• **Extract**
----------------------------------------
Cam Newton rattles off nicknames for teammates like he's calling plays in the huddle.
Buzzo. Bo Diddley. Bent Dog. Crazy Legs. 30 for 30. Kicker Guy. Punter Guy. Snapper Guy.
Newton's got one for just about everyone. Some clear, others covert, most comical.
"I've been a part of teams where, at times you feel like, even though you're sharing or you're locker roommates or you're locker mates, that's just your coworker," Newton said Thursday. "And I've also been around teams that have been extremely close and guys have this family oriented bond and those teams usually last, and that's what we're trying to get to."
Winning might help.
Newton is one of three venerable quarterbacks — along with Tom Brady and Philip Rivers — who made high-profile moves during the NFL's pandemic-altered offseason. The 43-year-old Brady took his six Super Bowl rings from New England to Tampa Bay. The 38-year-old Rivers left the Chargers after 16 seasons and joined Indianapolis. The 31-year-old Newton relocated from Charlotte to New England following an injury-plagued 2019.
It hasn't been a totally smooth transition for any of them, although Brady and Rivers are playoff contenders at the halfway point of the season.
Newton, meanwhile, well, he summed up his season better than a Patriots fan sitting on a barstool in Brookline.
----------------------------------------
• **Stated task**
Retype the section of the extract that opens with "Newton is one" and closes with "barstool in Brookline.".
----------------------------------------
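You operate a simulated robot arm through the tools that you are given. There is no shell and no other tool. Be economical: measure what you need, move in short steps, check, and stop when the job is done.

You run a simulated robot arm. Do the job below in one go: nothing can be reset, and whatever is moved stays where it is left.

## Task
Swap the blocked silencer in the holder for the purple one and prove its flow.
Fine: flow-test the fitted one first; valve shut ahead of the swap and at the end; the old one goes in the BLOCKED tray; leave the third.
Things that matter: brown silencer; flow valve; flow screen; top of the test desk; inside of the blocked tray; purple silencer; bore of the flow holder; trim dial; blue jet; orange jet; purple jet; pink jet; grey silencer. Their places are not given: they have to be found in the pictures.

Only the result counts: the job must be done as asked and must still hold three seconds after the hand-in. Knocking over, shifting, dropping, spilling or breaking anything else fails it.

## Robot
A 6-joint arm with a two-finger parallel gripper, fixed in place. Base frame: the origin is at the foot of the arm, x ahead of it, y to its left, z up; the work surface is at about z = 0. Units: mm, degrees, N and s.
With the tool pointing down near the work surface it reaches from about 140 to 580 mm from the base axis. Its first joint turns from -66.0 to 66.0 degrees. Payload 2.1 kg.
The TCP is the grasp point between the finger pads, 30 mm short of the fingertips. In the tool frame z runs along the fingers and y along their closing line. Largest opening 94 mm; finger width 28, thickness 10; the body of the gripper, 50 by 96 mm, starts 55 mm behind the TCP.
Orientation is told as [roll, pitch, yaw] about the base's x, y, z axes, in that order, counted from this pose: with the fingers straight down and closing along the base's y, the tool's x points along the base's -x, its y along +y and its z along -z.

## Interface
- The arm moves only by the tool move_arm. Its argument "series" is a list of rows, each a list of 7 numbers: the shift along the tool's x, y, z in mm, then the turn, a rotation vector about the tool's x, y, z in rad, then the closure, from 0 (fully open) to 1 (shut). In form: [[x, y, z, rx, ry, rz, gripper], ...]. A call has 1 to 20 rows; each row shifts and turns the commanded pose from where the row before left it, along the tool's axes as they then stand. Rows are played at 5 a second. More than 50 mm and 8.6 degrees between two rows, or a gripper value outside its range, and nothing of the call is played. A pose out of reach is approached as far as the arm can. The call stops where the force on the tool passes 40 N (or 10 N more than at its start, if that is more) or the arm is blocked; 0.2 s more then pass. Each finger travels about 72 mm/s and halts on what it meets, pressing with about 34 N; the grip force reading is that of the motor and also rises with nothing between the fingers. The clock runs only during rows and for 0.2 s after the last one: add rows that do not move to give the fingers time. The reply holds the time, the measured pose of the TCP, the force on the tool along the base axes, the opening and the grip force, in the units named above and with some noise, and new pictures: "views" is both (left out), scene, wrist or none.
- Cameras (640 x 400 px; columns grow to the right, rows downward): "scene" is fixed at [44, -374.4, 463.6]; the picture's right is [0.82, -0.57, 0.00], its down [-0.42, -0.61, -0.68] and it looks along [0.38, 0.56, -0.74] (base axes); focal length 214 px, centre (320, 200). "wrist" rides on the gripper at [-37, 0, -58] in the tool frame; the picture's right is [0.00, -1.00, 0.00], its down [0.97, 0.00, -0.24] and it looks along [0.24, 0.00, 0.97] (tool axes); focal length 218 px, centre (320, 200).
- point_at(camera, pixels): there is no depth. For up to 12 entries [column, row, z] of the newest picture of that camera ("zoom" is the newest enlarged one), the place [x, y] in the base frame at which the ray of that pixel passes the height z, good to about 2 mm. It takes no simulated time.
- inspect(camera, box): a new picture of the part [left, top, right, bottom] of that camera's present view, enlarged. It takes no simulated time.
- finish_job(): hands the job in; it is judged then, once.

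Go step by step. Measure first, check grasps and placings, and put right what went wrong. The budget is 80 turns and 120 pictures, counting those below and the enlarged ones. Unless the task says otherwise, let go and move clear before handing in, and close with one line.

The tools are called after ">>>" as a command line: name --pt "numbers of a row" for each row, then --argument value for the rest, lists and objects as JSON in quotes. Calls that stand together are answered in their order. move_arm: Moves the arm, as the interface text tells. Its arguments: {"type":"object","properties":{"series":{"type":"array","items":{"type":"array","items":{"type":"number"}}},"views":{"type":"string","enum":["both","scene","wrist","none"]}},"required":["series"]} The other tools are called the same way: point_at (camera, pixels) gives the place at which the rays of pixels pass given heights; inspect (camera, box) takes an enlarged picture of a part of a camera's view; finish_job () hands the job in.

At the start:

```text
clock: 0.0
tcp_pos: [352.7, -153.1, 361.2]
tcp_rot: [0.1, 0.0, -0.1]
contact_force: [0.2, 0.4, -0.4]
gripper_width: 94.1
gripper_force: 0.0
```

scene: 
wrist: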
----------------------------------------
• **Correct result**
Newton is one of three venerable quarterbacks — along with Tom Brady and Philip Rivers — who made high-profile moves during the NFL's pandemic-altered offseason. The 43-year-old Brady took his six Super Bowl rings from New England to Tampa Bay. The 38-year-old Rivers left the Chargers after 16 seasons and joined Indianapolis. The 31-year-old Newton relocated from Charlotte to New England following an injury-plagued 2019.
It hasn't been a totally smooth transition for any of them, although Brady and Rivers are playoff contenders at the halfway point of the season.
Newton, meanwhile, well, he summed up his season better than a Patriots fan sitting on a barstool in Brookline.